Michigan governor calls for Shirvell's firing; state AG defends him


UPDATE: Michigan Attorney General Mike Cox has not suspended his assistant, Andrew Shirvell, as was previously reported. Shirvell has "taken a personal leave following intense public scrutiny" and "will be the subject of a disciplinary hearing after he returns to work," reports The Detroit News early Friday morning. End of update...

The Michigan assistant attorney general who has been running a campaign against an openly gay student body president is facing a possible restraining order, and has been banned from entering the University of Michigan at Ann Arbor.

AnnArbor.com reported Thursday that Christopher Armstrong, the first openly gay student president at U of M Ann Arbor, has filed a request for a restraining order against Assistant Attorney General Andrew Shirvell.

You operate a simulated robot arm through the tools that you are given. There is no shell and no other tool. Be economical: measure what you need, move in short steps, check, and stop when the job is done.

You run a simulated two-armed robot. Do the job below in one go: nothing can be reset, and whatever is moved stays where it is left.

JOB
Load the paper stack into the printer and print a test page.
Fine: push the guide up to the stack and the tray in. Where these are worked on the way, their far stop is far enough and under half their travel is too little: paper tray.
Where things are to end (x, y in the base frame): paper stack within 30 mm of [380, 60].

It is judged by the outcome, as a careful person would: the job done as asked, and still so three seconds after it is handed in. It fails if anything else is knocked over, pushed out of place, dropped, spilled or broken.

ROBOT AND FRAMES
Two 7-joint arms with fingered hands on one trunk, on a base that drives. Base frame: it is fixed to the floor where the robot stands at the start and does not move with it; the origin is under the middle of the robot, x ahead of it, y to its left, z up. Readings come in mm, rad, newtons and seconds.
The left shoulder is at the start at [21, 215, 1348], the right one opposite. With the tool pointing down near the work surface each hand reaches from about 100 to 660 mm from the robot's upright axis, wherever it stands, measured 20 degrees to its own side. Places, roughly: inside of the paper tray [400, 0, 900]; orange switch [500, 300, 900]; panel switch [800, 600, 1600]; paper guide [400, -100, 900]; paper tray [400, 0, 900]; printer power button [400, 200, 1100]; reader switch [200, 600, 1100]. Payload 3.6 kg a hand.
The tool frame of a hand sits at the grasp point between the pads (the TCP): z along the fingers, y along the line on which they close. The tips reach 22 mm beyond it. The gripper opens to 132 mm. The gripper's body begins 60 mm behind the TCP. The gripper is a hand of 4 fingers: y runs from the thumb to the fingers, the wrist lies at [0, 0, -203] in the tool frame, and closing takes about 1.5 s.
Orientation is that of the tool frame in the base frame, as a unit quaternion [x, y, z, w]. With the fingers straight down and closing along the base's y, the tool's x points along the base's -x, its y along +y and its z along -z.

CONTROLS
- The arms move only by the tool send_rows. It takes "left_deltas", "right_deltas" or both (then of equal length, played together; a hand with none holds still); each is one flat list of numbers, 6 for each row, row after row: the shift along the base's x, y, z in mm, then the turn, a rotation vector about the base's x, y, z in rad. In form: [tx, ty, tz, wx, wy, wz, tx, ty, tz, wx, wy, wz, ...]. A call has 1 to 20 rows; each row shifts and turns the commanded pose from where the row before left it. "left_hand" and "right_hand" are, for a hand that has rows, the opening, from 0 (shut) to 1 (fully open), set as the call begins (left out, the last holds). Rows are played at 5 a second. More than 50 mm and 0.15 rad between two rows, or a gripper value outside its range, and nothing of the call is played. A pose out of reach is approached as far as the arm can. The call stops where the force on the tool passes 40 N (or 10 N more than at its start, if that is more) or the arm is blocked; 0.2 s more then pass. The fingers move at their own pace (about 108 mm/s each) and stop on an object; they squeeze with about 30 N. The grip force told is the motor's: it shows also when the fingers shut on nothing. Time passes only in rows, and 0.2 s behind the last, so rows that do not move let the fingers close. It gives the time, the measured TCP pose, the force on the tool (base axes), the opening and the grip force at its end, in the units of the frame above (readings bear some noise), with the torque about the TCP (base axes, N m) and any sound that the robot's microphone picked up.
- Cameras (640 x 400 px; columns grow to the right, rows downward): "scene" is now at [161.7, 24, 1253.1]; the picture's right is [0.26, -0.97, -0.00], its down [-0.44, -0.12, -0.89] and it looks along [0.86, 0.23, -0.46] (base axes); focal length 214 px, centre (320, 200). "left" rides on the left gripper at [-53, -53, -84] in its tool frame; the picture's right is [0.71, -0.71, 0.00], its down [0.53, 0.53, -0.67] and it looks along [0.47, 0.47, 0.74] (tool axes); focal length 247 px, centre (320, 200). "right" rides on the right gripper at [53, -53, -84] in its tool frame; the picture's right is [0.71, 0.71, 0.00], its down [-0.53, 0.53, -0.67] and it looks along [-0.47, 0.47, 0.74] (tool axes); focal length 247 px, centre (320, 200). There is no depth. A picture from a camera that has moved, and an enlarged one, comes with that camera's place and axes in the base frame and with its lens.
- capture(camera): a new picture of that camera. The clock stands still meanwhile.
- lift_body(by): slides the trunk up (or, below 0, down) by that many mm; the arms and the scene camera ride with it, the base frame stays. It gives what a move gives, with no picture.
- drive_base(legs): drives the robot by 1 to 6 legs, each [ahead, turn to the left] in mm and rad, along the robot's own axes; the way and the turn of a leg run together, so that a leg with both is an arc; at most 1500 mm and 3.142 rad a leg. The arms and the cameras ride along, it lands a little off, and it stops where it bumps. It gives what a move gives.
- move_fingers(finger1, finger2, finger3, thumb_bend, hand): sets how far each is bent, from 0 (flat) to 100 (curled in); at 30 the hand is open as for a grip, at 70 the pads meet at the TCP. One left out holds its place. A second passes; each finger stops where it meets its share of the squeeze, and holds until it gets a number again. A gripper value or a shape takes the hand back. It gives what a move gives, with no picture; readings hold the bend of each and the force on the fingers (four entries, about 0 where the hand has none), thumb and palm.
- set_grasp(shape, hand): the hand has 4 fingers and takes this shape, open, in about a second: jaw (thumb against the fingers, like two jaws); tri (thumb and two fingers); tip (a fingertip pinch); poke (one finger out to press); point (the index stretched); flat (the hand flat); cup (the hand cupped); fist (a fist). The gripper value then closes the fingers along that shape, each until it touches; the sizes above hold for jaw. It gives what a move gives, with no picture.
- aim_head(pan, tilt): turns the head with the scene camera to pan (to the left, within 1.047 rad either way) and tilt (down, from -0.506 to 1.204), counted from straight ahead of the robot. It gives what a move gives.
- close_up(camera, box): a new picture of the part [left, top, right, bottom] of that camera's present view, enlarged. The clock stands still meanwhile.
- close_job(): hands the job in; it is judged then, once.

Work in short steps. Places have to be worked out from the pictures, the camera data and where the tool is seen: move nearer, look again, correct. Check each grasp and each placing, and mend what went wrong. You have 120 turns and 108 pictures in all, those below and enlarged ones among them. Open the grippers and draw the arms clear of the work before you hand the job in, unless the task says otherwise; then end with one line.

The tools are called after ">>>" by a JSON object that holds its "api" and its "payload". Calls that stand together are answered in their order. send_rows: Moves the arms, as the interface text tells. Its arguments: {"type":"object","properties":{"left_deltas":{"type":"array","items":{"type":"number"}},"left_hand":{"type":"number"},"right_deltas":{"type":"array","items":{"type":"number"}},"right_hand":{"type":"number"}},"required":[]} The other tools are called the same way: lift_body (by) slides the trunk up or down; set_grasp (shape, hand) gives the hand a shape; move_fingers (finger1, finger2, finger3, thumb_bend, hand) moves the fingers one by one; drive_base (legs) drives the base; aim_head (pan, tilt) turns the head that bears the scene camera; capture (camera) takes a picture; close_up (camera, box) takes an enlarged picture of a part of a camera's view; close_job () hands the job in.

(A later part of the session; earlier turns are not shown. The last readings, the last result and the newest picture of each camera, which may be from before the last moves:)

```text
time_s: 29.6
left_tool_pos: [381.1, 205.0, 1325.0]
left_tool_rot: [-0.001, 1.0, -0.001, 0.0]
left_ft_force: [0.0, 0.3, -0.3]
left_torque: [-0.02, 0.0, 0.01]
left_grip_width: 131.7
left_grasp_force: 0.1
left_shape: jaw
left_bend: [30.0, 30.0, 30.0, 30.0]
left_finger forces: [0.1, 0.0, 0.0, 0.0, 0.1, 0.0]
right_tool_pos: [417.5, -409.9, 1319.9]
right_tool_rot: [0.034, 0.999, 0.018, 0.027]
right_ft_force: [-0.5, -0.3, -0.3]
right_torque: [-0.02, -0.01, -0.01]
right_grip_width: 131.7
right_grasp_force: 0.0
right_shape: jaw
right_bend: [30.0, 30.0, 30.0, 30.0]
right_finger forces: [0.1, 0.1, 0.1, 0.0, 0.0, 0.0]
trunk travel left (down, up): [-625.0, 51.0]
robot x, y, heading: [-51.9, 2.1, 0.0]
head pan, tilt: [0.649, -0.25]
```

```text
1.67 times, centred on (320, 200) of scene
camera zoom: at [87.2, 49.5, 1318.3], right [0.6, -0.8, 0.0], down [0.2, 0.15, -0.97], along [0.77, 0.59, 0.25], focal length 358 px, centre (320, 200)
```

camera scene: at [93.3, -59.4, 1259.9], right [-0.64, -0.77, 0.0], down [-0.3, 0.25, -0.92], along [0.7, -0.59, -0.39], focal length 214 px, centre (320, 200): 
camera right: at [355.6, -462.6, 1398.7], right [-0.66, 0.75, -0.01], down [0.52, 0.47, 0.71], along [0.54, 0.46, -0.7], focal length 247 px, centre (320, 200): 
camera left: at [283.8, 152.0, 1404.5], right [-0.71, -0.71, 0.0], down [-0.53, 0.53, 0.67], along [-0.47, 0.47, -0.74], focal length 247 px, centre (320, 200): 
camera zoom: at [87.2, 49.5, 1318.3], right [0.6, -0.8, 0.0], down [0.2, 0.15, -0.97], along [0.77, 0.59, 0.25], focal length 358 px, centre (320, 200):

Since April of this year, Shirvell "has been following me around throughout U of M's campus and Ann Arbor unnecessarily, blogging about me extensively using bias and bigotry and poses a threat to my own personal safety," Armstrong said in a court document (PDF).

Shirvell appeared on CNN Tuesday night to defend his picketing campaigns against Armstrong, and against claims he has made on his blog that Armstrong, among other things, is promoting a "radical homosexual agenda" and held parties to "indoctrinate" straight students into a "homosexual lifestyle."

The publicity generated by that interview has turned into a political storm in Michigan, where Governor Jennifer Granholm declared on Twitter Thursday that "if I was still Attorney General and Andrew Shirvell worked for me, he would have already been fired."

But Shirvell apparently has at least one Michigan official in his corner. Speaking on CNN's Anderson Cooper 360 Wednesday night, Michigan Attorney General Mike Cox said Shirvell has every right to pursue his anti-gay campaign.

"Here in America, we have this thing called the First Amendment, which allows people to express what they think and engage in political and social speech," Cox said.

Meanwhile, a University of Michigan official said that Shirvell had been issued a trespass warning earlier this month, and has been barred from campus for the past several weeks, the Detroit Free Press reported.

Diane Brown, a spokeswoman for University of Michigan police, said the campus barring was due to Shirvell "being a possible suspect in harassing or stalking behavior." She said Shirvell is appealing the decision.

In his court petition, Armstrong asks that Shirvell be banned from being within eyesight of Armstrong, and that he be barred from having any email or Facebook contact with him.

The judge presiding over the case has scheduled a hearing for Oct. 4.

A Facebook page dedicated to having Shirvell ousted from his job as a prosecutor appears to be gaining hundreds of new fans per day.

The blog where Shirvell made his accusations against Armstrong -- Chris Armstrong Watch -- has been put behind a membership wall.